How does a Rocket Launch?
Have you ever watched a rocket launch? What causes the rocket to go upward? Read on to learn more about the science behind rocket launches.
Rockets play important roles in our daily lives. Everything from cell phone communication to cable television has been simplified due to rockets taking satellites into space. What makes a rocket launch? A rocket works in the same manner as a ballon. Walls compress the air inside. Due to the compression, the air pushes back, balancing the pressure both in and out. Releasing the nozzle allows air to escape, which then propels the ballon forward away from the escaping air. Rockets use gas, either in liquid or solid form, to move forward.
Newton’s First Law
In order to understand the science behind the launch we must consider Newton’s three laws of motion.
- Objects at rest will stay at rest and objects in motion will stay in motion in a straight line unless acted upon by an unbalanced force.
- Force is equal to mass time acceleration.
- For every action there is always an opposite and equal reaction.

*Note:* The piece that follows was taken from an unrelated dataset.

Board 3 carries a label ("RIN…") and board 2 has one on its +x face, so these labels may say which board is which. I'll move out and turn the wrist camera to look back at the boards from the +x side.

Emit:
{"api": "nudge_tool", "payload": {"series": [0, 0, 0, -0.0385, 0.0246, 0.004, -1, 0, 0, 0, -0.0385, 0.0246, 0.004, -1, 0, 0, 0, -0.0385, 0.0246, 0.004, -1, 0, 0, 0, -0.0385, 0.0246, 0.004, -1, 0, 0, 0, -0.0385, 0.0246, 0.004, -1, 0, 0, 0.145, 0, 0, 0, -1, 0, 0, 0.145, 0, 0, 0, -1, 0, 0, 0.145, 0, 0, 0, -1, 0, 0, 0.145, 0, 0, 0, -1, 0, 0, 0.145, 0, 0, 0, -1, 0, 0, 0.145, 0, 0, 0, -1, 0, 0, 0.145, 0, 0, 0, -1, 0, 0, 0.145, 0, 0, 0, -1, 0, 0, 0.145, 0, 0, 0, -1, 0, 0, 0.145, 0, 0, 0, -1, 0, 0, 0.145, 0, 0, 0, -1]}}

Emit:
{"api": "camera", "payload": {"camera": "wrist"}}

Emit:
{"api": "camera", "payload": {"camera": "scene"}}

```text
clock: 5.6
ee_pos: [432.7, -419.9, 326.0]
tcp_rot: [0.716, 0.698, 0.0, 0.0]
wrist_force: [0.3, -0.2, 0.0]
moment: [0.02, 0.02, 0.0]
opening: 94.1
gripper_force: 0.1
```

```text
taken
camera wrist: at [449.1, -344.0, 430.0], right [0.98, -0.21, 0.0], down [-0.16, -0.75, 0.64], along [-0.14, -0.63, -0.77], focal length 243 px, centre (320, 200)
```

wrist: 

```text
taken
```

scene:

Considering the first law, the rocket needs to go from resting at the launch pad to moving. Even though the rockets remains in a resting state unseen forces work against it. The force of gravity pulls the rocket downward while the surface of the launchpad work at pushing it up. The rocket remains balanced. Once the engines ignite, the thrust from the rocket unbalances those forces and the rocket travels upward.
What Happens in Space?
As the rocket leaves the gravitational pull of the Earth it will travel in a straight line as long as it is balanced. When it becomes pulled on by another gravitational source it will become unbalanced and curve its travel path. When a satellite orbits the Earth, the orbit remains constant and curved because it is unbalanced. The satellite must travel fast enough in that orbit to fight off friction. Friction would cause it to lose speed and fall back to Earth.
Newton’s Second Law F=MA
In order for the rocket to reach Earth’s low orbit it must reach the right speed. The rocket must travel over 28,000 km per hour. If it reaches a speed of 40,250 km per hour it has the ability to travel into deep space. Attaining space flight speeds requires the rocket engine to achieve the greatest action force possible in the shortest time. In other words, the engine must burn a large mass of fuel and push the resulting gas out of the engine as rapidly as possible. The pressure created by the controlled explosion taking place inside the rocket’s engines equals the force. That pressure accelerates the gas one way and the rocket the other.
Newton’s Third Law
For every action there is always an opposite and equal reaction. In the case of our rocket this action and reaction occurs at the time of the launch. A rocket carries engines, propellants, tanks, and payloads on board. Essentially a lot of mass weighs down the rocket. When the rocket expels gas out of its engine (action), it pushes on the gas, and the gas pushes back on the rocket (reaction). In order to lift the rocket off the launch pad, the thrust from the engine has to push past the weight of the rocket. It starts out slowly, but increases in speed as it loses mass. The engines continue to fire (action) and propel the rocket forward (reaction).
The Chinese invented rockets around 1100 AD to use in warfare. Rockets today help us live and enjoy most of our day to day activities. The ability to communicate, navigate, and increase our knowledge links directly to rockets taking objects into space. You may not have the ability to watch a rocket launch up close and in person, so we have included the link to the NASA Launch Schedule. Try and take a moment to watch a rocket launch. You now know how it all works.